In this regard, the banking sector’s LCR (liquidity coverage ratio) requirement currently standing at 97.5 percent will be rolled back to 100 percent from January 1, 2025, and for financial investment businesses, the cap on the amount of bonds (issued by specialized credit finance businesses) that can be included when hedging risks associated with derivatives-linked securities (DLS) will also be downsized to 8 percent as scheduled from January 1, 2025.
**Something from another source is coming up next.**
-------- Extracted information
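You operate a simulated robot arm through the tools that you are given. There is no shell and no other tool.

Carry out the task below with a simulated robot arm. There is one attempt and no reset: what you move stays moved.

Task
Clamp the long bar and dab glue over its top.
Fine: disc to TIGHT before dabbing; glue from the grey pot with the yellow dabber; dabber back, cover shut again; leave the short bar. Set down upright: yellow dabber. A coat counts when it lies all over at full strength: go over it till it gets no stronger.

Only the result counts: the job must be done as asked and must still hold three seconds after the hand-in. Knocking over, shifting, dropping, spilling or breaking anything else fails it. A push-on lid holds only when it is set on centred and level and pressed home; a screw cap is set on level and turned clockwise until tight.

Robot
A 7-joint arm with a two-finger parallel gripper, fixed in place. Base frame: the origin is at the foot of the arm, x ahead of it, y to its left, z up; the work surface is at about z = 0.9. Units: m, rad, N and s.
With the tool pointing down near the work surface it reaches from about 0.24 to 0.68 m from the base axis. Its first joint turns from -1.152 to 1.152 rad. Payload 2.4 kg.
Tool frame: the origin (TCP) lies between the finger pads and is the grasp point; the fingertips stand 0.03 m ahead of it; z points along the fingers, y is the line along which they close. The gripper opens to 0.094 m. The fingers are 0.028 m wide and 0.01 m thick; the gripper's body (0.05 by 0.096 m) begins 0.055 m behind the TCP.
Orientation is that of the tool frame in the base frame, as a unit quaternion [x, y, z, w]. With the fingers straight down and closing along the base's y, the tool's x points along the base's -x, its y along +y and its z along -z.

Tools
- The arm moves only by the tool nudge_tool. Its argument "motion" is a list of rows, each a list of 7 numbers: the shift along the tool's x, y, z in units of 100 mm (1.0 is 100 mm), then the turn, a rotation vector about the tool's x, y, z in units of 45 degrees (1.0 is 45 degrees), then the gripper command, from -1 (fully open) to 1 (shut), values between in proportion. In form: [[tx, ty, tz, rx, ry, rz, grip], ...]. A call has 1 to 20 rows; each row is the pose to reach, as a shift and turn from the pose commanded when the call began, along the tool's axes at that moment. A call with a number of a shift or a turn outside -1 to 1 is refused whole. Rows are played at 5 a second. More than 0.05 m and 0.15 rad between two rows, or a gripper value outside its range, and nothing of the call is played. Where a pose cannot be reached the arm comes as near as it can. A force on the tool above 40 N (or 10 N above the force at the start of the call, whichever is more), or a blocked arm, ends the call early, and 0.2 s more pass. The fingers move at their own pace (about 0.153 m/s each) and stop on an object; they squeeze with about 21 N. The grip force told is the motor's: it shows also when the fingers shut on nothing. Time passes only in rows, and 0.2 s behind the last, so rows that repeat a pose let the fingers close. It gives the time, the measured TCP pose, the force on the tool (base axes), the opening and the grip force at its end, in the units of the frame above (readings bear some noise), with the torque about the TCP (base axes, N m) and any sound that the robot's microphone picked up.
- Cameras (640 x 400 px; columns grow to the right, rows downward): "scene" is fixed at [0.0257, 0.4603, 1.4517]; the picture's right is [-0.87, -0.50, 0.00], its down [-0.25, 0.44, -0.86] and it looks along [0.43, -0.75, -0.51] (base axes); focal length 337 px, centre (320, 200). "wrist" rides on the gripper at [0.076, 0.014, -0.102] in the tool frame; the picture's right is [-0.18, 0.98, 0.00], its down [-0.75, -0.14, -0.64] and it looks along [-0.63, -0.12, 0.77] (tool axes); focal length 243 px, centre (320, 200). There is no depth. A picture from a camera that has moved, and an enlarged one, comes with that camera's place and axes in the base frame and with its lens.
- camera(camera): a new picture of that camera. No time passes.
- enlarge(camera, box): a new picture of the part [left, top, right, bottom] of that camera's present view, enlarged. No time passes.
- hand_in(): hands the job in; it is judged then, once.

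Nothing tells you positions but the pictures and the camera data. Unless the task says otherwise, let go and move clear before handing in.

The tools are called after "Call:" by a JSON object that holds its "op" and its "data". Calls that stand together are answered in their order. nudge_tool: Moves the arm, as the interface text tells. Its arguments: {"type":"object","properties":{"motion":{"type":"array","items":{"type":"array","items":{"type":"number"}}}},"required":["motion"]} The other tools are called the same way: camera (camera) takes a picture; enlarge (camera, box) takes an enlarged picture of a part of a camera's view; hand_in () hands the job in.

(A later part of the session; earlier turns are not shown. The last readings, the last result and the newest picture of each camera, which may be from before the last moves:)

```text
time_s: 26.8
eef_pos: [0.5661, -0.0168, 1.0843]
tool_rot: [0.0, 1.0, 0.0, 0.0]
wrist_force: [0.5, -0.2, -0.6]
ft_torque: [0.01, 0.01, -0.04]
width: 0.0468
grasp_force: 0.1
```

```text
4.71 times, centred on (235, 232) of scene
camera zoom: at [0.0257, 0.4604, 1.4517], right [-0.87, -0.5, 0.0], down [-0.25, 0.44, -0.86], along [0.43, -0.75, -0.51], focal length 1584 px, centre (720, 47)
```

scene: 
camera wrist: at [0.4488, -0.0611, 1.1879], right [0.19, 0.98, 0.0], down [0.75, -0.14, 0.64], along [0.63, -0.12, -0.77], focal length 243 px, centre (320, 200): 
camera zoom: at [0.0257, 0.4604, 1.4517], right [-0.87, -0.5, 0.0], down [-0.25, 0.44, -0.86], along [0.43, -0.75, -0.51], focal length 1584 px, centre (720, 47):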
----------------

Meanwhile, the loan-to-deposit ratio of savings banks and the KRW-based currency liquidity ratio of specialized credit finance businesses will be gradually rolled back in stages. From January to June 2025, savings banks will be subject to a loan-to-deposit ratio of 105 percent (down 5 percentage points from 110 percent currently) , and specialized credit finance businesses will be subject to a KRW-based currency liquidity ratio of 95 percent (up 5 percentage points from 90 percent currently) during the same period. In the second quarter of 2025, authorities will decide on whether to extend the period or completely roll back the eased regulatory measures after considering market conditions and the soundness and liquidity situation of each financial sector.
As the easing of liquidity requirements has been carried out under exceptional market circumstances on a temporary basis, and since financial companies now demonstrate adequate levels of liquidity and soundness conditions, authorities will continue to work on a normalization of regulations to ensure sound management of financial companies.